John Kennedy’s ‘The Smokestack Horror’ is set in the modern day and is set in a high school where there is a new report that a teacher has had a nervous breakdown, screaming about “…[K]ids being in league with worms…”. This is deemed sufficient reason enough for the investigators to visit the school and attempt to find out what is going on. The problem is that from almost any angle, this would be all but impossible. The investigators have to come up with a reason why they would on school grounds let alone be investigating given the school is unlikely to let anyone lacking any kind of authority just wander around. That said, once a means has been found, there are still plenty of human obstacles in the way before the investigators can unearth what is going on and the horror is reasonably handled.
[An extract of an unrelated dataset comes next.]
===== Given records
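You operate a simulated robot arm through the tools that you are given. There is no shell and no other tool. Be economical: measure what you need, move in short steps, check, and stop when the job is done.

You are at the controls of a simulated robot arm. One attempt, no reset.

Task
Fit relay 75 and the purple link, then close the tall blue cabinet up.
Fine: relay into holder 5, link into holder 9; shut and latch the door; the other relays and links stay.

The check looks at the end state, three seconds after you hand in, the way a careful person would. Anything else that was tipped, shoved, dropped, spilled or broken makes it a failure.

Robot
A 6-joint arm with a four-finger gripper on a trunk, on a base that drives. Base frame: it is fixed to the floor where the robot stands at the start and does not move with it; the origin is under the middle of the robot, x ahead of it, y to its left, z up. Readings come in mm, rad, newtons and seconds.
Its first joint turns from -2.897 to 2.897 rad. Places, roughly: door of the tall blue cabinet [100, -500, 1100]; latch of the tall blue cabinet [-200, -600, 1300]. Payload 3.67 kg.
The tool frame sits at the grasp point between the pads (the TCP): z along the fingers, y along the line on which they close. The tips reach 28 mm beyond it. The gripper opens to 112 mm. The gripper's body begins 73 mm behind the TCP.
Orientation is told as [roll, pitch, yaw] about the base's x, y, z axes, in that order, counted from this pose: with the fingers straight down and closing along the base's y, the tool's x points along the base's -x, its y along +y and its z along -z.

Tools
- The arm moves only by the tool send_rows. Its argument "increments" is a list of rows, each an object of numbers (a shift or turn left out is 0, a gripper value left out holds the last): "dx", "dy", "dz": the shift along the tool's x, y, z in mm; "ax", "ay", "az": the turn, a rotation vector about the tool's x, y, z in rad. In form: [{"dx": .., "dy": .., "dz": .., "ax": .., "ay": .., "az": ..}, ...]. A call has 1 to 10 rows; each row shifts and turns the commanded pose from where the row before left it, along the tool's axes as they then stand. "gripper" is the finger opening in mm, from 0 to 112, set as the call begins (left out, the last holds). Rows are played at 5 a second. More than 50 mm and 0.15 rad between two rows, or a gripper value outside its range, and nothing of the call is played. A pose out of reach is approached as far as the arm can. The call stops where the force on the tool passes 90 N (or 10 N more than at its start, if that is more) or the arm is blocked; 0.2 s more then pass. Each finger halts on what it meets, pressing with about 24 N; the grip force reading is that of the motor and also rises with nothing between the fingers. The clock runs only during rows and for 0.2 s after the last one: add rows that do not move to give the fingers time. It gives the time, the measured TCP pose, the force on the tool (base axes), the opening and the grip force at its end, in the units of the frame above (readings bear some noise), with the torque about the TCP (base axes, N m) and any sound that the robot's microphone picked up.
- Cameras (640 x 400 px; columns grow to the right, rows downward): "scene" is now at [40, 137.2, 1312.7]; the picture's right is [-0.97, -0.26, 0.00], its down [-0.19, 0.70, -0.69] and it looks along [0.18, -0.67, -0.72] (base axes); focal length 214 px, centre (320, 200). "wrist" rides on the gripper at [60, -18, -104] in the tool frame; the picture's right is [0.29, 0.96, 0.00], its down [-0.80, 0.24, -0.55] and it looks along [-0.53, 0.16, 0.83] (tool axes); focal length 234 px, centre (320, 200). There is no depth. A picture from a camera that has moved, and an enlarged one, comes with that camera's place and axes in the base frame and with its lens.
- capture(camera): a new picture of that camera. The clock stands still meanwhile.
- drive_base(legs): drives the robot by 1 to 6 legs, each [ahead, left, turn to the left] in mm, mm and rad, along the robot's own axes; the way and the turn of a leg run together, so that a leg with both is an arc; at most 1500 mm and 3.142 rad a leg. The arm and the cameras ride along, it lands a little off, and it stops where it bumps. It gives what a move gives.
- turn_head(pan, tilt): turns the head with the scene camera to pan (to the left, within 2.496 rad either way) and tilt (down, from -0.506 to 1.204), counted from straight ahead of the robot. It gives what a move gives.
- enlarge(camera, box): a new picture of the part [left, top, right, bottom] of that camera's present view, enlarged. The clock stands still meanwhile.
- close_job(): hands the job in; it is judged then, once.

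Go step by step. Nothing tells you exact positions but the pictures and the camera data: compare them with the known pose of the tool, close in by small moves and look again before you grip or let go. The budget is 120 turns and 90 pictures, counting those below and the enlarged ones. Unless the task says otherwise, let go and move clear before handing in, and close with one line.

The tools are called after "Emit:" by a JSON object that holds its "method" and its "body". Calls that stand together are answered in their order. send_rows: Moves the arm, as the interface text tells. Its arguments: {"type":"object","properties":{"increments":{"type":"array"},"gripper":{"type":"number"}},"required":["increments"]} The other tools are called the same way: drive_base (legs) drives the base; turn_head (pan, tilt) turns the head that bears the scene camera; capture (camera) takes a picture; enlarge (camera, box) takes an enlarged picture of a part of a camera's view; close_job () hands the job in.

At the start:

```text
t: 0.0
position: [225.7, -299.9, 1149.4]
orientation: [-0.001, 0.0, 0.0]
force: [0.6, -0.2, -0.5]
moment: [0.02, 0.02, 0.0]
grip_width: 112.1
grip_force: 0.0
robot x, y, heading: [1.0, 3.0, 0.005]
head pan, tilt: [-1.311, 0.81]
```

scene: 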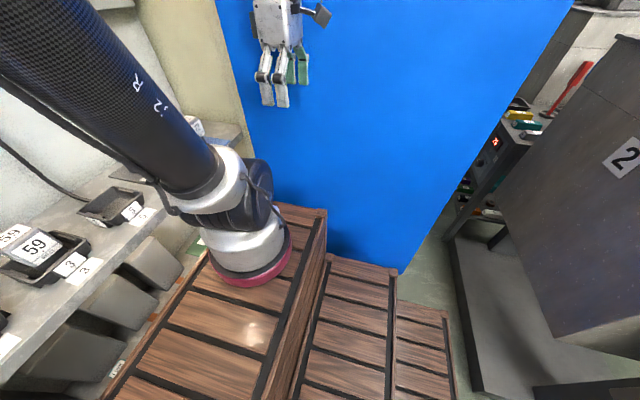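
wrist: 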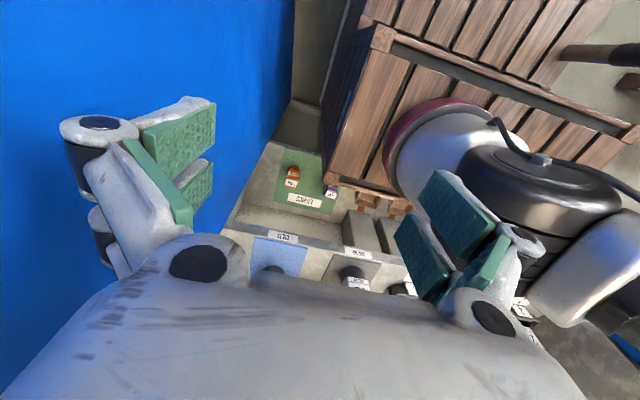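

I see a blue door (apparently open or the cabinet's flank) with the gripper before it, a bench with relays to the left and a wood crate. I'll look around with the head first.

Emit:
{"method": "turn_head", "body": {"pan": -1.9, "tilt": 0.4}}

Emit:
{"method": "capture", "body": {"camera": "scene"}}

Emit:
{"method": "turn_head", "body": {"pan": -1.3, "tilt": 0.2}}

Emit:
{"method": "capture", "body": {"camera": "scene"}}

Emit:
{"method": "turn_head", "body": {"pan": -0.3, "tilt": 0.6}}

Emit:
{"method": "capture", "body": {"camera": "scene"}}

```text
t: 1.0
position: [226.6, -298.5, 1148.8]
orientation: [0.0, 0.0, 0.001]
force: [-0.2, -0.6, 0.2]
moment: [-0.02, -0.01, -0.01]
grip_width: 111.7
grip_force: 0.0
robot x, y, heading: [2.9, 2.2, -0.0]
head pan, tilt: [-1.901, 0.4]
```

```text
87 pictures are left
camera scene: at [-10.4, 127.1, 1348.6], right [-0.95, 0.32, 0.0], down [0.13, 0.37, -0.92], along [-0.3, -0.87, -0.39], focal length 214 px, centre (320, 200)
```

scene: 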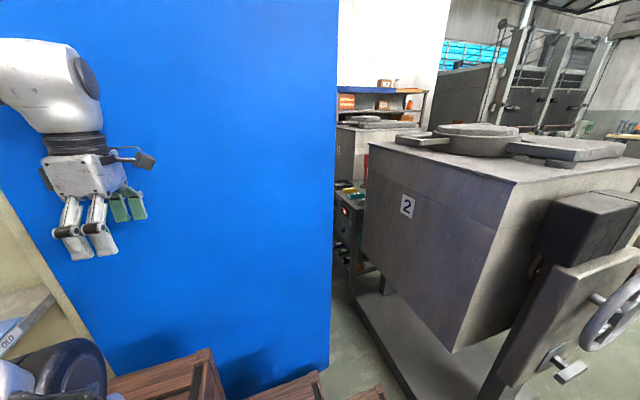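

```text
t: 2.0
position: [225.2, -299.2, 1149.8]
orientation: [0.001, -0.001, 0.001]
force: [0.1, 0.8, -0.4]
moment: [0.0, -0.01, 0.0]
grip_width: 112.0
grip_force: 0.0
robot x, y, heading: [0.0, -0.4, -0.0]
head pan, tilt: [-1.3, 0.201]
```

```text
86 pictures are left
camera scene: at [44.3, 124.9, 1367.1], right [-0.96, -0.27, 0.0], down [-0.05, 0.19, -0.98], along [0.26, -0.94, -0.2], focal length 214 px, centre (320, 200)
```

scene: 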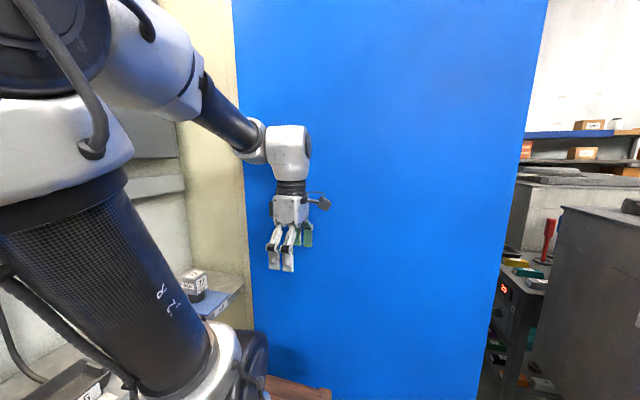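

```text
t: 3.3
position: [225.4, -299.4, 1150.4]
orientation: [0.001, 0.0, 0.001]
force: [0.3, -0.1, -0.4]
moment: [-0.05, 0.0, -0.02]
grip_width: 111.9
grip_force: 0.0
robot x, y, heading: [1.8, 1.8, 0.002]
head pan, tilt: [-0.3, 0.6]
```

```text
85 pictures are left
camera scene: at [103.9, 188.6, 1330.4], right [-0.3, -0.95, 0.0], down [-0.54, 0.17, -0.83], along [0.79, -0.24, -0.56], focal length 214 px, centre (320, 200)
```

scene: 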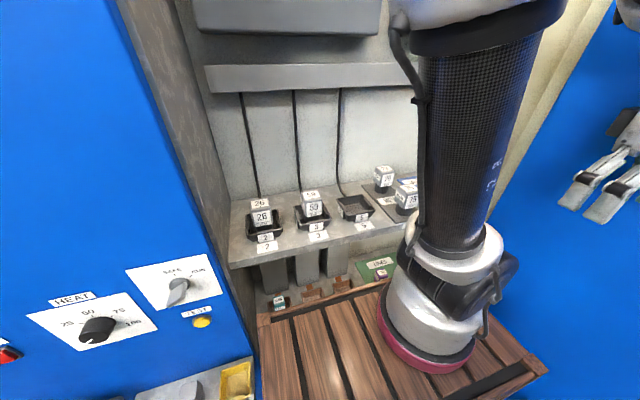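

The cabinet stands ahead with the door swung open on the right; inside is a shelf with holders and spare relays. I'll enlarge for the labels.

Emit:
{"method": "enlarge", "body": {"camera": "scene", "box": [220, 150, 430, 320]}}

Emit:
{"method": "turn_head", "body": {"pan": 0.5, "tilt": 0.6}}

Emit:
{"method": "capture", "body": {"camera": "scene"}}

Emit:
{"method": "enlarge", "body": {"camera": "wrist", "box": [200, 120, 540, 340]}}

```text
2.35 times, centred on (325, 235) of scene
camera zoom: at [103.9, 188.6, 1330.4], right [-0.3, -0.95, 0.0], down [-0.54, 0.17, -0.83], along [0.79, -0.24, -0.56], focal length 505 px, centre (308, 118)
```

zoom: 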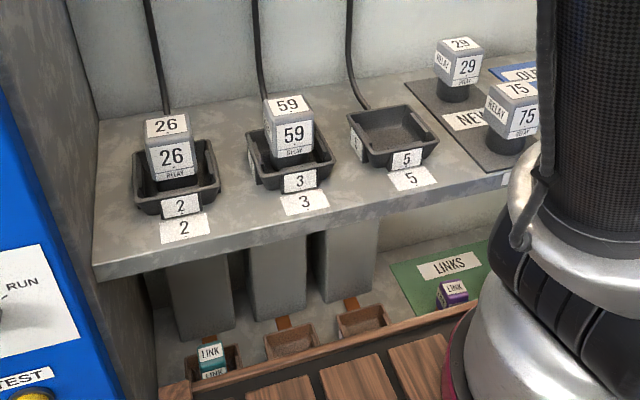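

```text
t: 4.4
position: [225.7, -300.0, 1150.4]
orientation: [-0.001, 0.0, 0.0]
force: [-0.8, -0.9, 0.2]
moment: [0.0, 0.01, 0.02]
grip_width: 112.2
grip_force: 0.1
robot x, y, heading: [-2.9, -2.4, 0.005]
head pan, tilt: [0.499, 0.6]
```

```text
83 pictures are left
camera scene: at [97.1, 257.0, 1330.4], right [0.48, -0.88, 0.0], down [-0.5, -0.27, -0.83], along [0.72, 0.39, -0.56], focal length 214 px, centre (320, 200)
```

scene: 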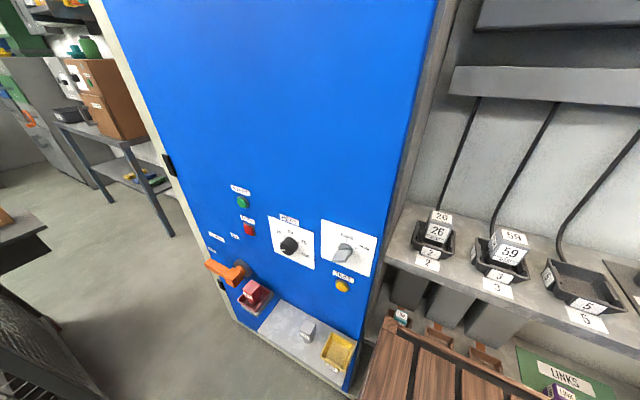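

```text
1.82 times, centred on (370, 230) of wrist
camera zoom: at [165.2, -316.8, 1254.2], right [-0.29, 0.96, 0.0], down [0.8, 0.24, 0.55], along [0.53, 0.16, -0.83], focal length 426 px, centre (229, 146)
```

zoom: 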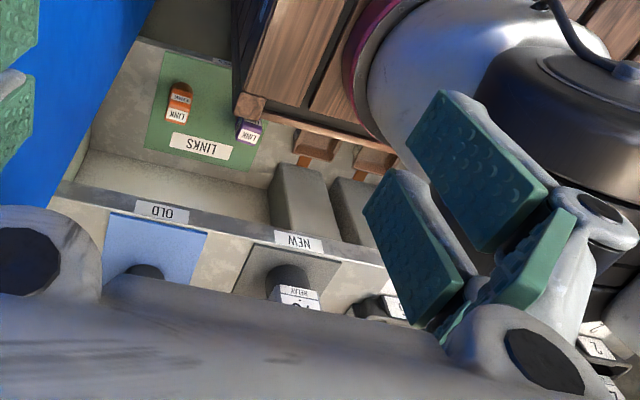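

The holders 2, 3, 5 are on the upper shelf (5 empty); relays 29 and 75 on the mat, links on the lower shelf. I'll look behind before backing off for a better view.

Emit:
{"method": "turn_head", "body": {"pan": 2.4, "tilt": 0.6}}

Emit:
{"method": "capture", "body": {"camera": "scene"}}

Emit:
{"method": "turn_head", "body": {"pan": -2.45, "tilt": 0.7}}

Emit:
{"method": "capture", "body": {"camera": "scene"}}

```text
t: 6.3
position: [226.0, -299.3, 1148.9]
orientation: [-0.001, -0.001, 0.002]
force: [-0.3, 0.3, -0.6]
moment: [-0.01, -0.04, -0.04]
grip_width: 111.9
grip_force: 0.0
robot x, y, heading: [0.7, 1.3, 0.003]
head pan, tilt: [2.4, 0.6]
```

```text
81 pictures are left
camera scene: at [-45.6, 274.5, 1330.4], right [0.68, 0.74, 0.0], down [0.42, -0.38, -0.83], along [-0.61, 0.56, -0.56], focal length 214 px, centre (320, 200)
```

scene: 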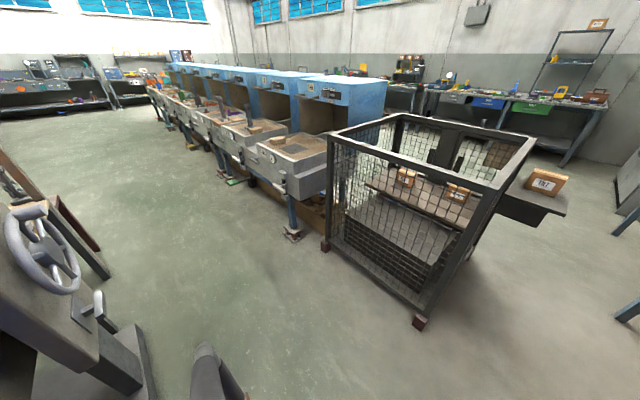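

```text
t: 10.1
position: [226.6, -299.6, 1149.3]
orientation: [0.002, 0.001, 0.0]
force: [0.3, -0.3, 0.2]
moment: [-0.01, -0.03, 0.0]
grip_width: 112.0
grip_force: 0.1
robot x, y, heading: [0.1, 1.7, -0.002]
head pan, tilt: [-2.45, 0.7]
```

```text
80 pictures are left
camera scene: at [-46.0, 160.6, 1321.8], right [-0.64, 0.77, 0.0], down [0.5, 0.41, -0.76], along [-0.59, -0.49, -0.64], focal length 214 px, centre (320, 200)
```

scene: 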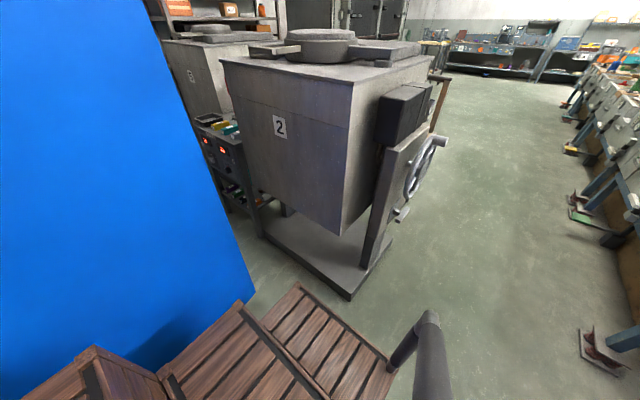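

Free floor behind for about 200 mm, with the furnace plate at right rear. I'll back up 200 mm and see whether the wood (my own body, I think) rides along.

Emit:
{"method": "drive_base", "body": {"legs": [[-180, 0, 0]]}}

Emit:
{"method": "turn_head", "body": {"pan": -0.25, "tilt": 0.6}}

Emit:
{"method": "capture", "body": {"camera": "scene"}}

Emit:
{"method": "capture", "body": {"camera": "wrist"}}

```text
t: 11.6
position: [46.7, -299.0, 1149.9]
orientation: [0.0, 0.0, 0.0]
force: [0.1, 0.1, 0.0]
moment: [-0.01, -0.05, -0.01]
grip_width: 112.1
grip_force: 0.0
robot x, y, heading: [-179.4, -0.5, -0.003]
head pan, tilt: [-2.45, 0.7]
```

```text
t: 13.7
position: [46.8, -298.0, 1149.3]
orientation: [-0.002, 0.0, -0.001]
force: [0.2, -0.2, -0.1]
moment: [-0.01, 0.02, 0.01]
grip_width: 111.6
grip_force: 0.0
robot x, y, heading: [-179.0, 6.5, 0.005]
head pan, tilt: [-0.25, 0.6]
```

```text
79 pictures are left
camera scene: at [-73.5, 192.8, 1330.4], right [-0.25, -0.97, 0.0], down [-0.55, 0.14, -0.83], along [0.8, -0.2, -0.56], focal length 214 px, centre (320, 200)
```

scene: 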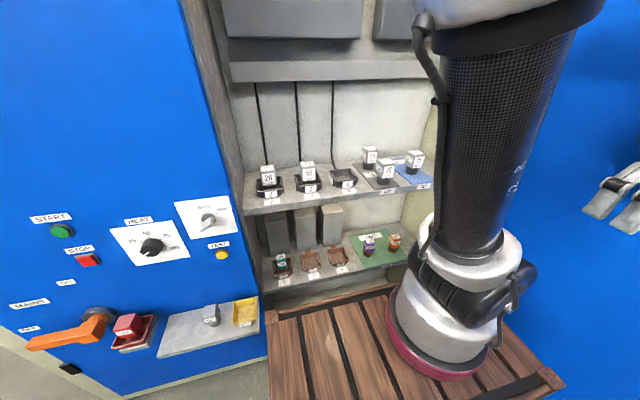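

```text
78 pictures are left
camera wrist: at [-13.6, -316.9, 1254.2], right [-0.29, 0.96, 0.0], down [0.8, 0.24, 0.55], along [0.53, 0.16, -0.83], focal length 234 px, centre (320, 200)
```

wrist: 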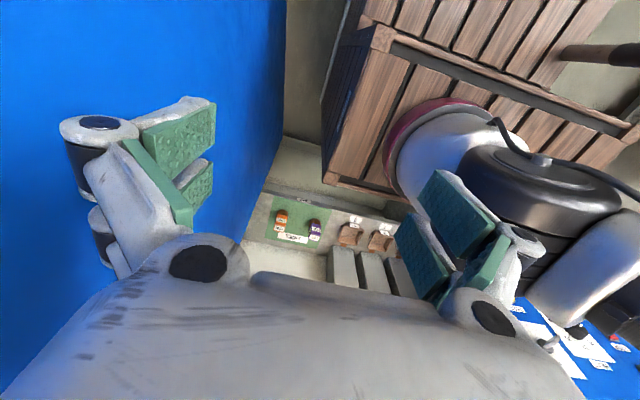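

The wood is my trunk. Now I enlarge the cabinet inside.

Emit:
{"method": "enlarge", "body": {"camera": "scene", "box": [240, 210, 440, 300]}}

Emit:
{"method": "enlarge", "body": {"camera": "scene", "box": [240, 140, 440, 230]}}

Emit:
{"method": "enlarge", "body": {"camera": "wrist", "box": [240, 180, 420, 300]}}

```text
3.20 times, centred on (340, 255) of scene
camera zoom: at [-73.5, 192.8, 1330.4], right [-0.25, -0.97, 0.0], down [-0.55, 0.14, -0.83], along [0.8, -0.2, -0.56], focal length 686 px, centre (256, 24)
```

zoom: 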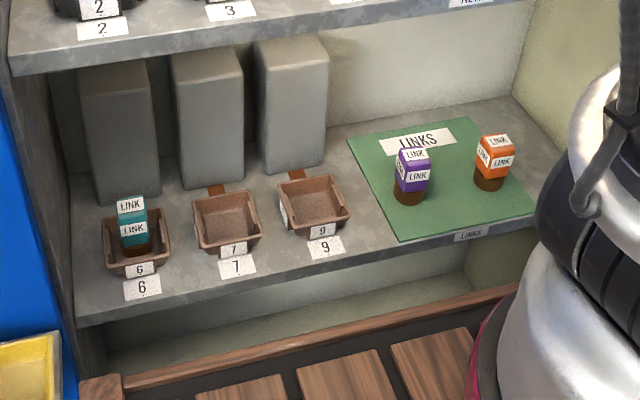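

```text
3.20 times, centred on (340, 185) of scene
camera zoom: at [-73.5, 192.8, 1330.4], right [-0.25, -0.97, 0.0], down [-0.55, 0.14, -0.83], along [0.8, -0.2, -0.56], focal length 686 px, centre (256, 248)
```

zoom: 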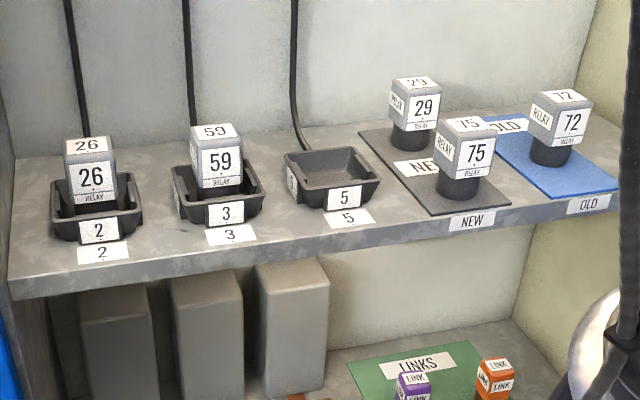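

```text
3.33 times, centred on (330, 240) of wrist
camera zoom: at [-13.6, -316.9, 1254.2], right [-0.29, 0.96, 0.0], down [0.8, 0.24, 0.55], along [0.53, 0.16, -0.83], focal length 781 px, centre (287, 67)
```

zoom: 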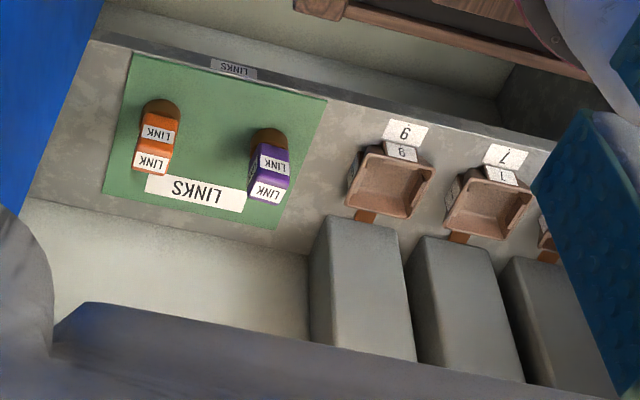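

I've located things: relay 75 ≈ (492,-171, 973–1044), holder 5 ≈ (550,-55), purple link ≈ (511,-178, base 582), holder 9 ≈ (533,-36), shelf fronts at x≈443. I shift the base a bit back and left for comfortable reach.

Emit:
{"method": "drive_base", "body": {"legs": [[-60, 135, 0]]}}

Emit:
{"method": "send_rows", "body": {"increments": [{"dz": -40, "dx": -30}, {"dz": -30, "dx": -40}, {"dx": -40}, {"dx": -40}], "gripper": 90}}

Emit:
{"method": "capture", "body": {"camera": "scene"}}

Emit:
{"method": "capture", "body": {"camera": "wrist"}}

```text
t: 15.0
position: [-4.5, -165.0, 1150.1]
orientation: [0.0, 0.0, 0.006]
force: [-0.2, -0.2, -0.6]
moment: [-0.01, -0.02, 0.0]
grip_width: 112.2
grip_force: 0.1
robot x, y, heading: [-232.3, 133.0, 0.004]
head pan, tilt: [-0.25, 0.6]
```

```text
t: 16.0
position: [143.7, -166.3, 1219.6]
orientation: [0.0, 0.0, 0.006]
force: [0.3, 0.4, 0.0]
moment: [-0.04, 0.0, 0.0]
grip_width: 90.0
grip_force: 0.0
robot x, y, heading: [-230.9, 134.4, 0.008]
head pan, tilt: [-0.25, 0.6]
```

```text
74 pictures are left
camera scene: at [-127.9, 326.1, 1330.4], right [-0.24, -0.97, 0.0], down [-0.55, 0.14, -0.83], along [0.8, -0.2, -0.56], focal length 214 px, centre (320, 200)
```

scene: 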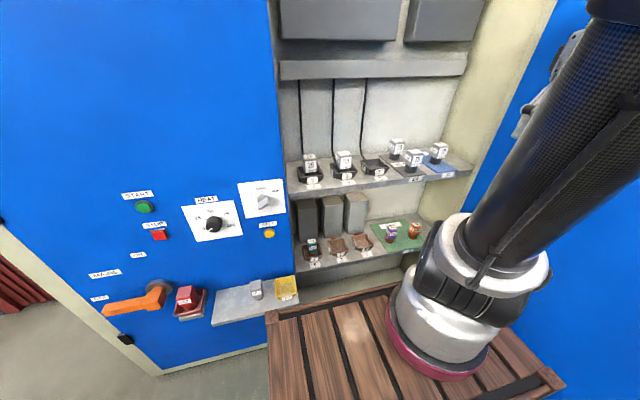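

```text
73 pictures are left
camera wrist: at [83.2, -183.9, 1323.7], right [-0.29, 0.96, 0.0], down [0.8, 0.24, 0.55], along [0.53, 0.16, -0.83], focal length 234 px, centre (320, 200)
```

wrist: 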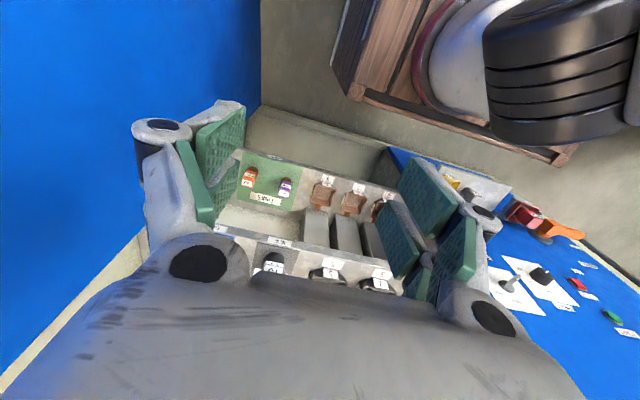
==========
The tone is turbo-charged by Oscar Rios and Walter Attridge in their modern set scenario, ‘Halloween Candy’. The investigators are agents of the newly formed Department of Homeland Security who on Halloween are suddenly given a new assignment – go to the town of Cogan Springs and determine who has been ordering rare compounds that can be combined to produce a dangerous drug and why. This is not so much a scenario of ‘Survival Horror’ as ‘Action Horror’, unashamedly and unsubtly so, one that would make for an all action ‘Night at the Opera’ for Pagan Publishing's Delta Green. That is if the investigators survive and the world does not end…
Simon Yee’s ‘Enter the Gaijin’ is also a modern set scenario, but one that makes use of the supplement Secrets of Japan rather than Cthulhu Now. It is thus a rare incidence of scenario using that supplement. Beginning with a series of home invasions and a bank robbery, it takes the investigators from Arkham, Massachusetts to Japan and suitable for investigators who are Federal agents, so as with ‘Halloween Candy’, would with Pagan Publishing’s Delta Green. Although short, it involves some solid investigation and unlike several of the other entries in Halloween Horror 2 does not overdo the horror.
Rounding the supplement is ‘A Ring of Toadstools’, a Cthulhu Dark Ages scenario by Oscar Rios. The scenario can take place anywhere in the British Isles, but has an obviously Celtic feel to it, involving as it does faery folklore. The investigators are visitors to Sogailraugh and so are invited to participate in the town’s All Hallows Festival. This gives them the opportunity to interact with the inhabitants before events take a strange turn. Noreen, the daughter of the local lord and lady is to be christened on the day, but her mother claims that she has been kidnapped! The player characters need to take all of folklore to heart if they are to find out what happened to Noreen and get her back. In some ways this feels like a Dungeons & Dragons scenario given its fantastical rather than Mythos elements, but in places it is no less horrifying and in comparison to many of the scenarios in the anthology, ‘A Ring of Toadstools’ is the most rounded out piece in the book. If there is an issue with the scenario, it is its lack of Mythos content and it is the lack of parallels drawn between the folklore and the Mythos. Otherwise, ‘A Ring of Toadstools’ at least brings Halloween Horror 2 to a satisfying close.
Physically, Halloween Horror 2 is simply laid out and simply uninteresting. The editing is imperfect, but not exceptionally so… Only ‘A Ring of Toadstools’ is illustrated, but again, not to any great standard. Then again, the standards for the Miskatonic University Library Association series of monographs is not high.
Unfortunately, there is little to really to distinguish Halloween Horror 2 from any other Miskatonic University Library Association Monograph. Too many of the scenarios need work, especially in their hooks, which at best makes Halloween Horror 2: Eight Horrors for One Special Night something for a Keeper to tinker with.